Through his example, God now has a human face, a human body and an earthly dimension. Without getting into great theological details and creedal assertions, the U-U Christian choose to follow Jesus down an open-ended, non dogmatic path. Also, there is the Christian version of Spirit that gave birth to the Western idea and ideal of church. Church, for Christians, maintains the story of the community- those legends/myths/metaphors and meaning concerning Jesus and remembers those teachings as they relate to the progression and application of those beliefs about him in the world today.
The next two categories are modifiers, or further refinements of these above groups. These two orientations can be found in any or all of the previous groups… These two dimensions are the Mystical and the Prophetic… So we can theoretically have a mystical agnostic, or a prophetic Pagan, etc., and so on…
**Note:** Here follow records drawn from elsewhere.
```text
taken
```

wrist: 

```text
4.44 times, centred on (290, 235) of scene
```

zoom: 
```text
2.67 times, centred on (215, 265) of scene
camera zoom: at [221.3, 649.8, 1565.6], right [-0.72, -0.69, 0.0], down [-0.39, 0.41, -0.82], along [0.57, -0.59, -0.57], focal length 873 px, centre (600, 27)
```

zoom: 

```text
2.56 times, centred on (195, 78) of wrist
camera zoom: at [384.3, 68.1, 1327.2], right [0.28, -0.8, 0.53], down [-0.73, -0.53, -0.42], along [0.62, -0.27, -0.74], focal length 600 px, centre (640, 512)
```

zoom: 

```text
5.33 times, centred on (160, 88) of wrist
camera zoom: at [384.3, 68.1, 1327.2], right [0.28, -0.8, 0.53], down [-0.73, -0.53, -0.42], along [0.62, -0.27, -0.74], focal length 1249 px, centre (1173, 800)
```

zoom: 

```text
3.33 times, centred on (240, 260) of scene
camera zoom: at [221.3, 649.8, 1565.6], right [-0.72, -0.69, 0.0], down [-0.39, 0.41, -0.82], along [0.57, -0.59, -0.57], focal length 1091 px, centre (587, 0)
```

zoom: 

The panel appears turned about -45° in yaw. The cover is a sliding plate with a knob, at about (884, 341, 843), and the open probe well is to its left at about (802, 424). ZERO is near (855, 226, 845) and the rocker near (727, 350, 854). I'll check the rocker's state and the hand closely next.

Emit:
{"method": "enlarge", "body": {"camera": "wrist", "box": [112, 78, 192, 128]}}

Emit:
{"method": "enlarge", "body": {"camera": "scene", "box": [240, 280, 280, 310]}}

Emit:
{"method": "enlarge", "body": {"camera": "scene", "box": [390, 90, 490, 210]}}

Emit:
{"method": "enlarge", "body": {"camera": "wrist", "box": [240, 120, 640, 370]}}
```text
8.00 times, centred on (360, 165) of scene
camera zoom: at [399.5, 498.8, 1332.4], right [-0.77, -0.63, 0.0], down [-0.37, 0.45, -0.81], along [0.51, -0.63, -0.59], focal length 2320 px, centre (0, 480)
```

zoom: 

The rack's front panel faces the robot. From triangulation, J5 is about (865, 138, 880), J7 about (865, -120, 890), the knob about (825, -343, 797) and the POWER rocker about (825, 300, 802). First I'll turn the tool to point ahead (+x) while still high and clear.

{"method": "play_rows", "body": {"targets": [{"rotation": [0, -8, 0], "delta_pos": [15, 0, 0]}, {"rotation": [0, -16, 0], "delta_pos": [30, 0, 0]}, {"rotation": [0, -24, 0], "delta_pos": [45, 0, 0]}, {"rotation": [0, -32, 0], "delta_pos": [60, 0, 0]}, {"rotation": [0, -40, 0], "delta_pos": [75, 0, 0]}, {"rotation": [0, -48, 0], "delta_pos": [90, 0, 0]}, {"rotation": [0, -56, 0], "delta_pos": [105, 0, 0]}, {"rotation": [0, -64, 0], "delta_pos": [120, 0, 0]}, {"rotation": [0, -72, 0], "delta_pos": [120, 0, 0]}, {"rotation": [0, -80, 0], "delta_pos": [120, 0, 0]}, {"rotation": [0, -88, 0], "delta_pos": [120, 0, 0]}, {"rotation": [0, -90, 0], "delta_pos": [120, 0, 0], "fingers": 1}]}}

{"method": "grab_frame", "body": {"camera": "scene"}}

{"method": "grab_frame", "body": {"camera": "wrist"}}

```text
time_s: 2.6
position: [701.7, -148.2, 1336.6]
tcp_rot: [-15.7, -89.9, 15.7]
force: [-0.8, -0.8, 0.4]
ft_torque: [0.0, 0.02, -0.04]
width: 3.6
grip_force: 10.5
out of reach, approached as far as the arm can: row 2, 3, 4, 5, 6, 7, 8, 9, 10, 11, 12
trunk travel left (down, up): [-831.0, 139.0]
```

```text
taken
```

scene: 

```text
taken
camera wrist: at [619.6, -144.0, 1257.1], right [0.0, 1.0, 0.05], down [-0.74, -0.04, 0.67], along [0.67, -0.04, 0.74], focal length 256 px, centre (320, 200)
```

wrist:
For the liberal Mystic: Someone who may or may not be allied with Christianity, or even Western Theism in any way. Here the emphasis is on the Spirit, widely defined is being the experience of God, or whatever is deemed to be holy, what is transcendent, and extraordinary. This experience of the sacred or the holy is central to one’s understanding of themselves, God, Nature, life. This is part of a perennial theology- and links itself to Indigenous traditions that range from the Native American, the Aboriginal to the Wiccan and the Pagan.
There are many among us who see and who seek the transcendent wonder and awe, that sense of the sacred that is hidden then is revealed or found in the ordinary. He/She sees God as the intimate guide from within or as a presence or force that can be considered holy as being connected to the Ultimate. Often, we find U-U mystics to be our consummate nature lovers; Those among us who find the beauty, wonder and inspiration of nature to be their path to sacred experience. (Panentheism)
Additionally, for those who are mystically inclined, there is a more overt and gracious embodiment of the female and the male qualities and energies within the whole mystery of life- a mystery and a majesty that is CO-created and that goes beyond what piety, theology, or rationality creates or tries to constrict, explain, or contain. As Emerson put it, “We dare not try to fence the Spirit,” For the Mystic, it is the Spiritual that is primary; that which serves to uplift, inspire, unify, create, redeem and beautify from its essence and its impulses.
Along with the mystical, and included within it, there is the Prophetic dimension- the concern for the world, for ecology and for others, that impels our actions from out of our core ethical beliefs and experiences. For the prophetic among us, even those unsure of how or in what way they would try to define the ultimately unde finable- God can be found at the extension of our hearts and at the tips of our fingers as we act in our world for justice, equality and dignity; when we act kindly, unselfishly, exclude none, and actively practice compassion.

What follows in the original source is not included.